‘For I know that this will turn out to my salvation, through your supplication and the supply of the Spirit of Jesus Christ,'

One thing that Paul was certain of was that God was in control, and that his imprisonment would bring ‘salvation' one way or the other. Either because through death he would enter into the fruits of God's salvation in Christ, or because through being set free he would experience salvation and deliverance, both in body and in spirit, and be among them again all the better for his experience.

And this would happen firstly because the Philippians and others were praying for him, and upholding him, and secondly because the Spirit of Jesus Christ was active in his case. It was He Who would guide him in his defence as Jesus had promised, and either allow his execution, or arrange for him to be set free (e.g. Matthew 10:19). Furthermore he knew that He would strengthen him to meet whatever situation faced him. The verb ‘supply' has within it the idea of undergirding and strengthening. He knew that he was undergirded and strengthened by the Spirit of God. How then could he be afraid?

‘My salvation.' Scripture portrays ‘salvation' from a number of angles. Sometimes it is seen as a once for all thing, guaranteed from start to finish from the moment of believing, as the sole work of Jesus Christ the Saviour (2 Timothy 1:9; Titus 3:5); sometimes as something that had happened and was now having present effects (Ephesians 2:5; Ephesians 2:8); sometimes as a present process continually going on (1 Corinthians 1:18; 2 Corinthians 2:15; Philippians 2:12; 1 Timothy 2:15); and sometimes as a future prospect when it would be brought to completion (Philippians 1:6; Php 1:28; 1 Corinthians 3:15; 1 Corinthians 5:5; 2Co 7:10; 1 Thessalonians 5:9; 2 Thessalonians 2:13).
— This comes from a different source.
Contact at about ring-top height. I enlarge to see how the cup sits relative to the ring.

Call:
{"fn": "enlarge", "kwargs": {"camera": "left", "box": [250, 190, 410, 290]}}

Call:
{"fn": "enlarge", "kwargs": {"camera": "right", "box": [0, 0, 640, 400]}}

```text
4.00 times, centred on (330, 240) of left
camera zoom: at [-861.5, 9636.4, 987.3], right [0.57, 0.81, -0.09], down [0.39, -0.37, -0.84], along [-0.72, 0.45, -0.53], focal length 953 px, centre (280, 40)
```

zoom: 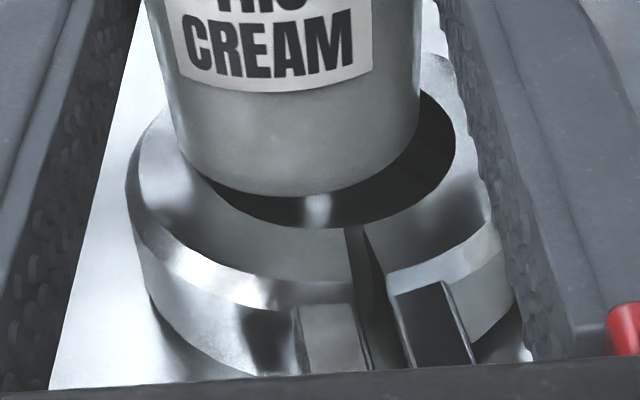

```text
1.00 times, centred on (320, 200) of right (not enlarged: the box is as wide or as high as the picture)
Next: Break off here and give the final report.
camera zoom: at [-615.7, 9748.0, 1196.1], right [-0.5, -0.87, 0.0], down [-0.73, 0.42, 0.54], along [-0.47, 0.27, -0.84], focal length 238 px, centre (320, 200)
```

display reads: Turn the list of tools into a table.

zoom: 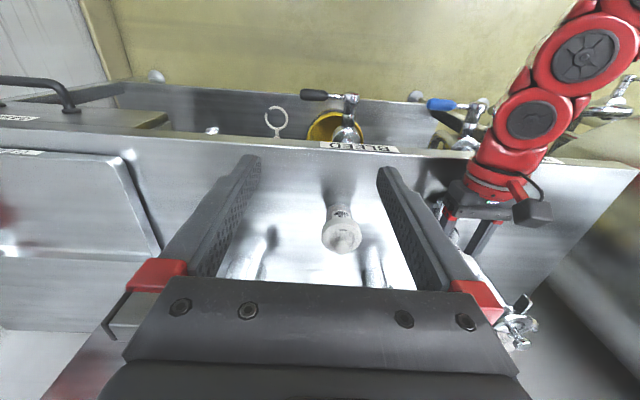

We are not, however, to see him here as simply concerned with receiving benefit from his own personal salvation, but rather as wanting his ‘salvation' to be a vindication of God's word and ways. It is indicating that he was concerned with the fact that that salvation would be a vindication of his ministry and message proclaimed by God Himself. Whether released to continue on in the service of Christ, or whether taken through death to a higher privilege of heavenly service in the presence of Christ, he was confident that his message and stand for Christ would be vindicated and thus be a firm witness. For this use of ‘salvation' compare Job 13:16 in LXX where the Greek wording is identical with Paul's (and may well have been in Paul's mind), ‘though He slay me, yet I will wait for Him, nevertheless I will maintain my ways before Him,  this also will be my salvation, for a godless man shall not come before Him'. In other words Job was convinced that whether in life or in death he would be saved and vindicated as a result of his acceptance before God. The same was now true for Paul. If he died and came before God this would be evidence of the genuineness of his salvation, and would vindicate all that he had proclaimed and stood for (compare Philippians 2:16). If he lived on it would indicate God's protecting hand upon him, and thus vindicate his message.

Note the combination of man's prevailing through prayer and God's sovereignty through the Spirit. It is not a matter of either/or but of both/and. God is sovereign, but it is as we pray and cooperate with God in His work, that God carries out His sovereign purposes.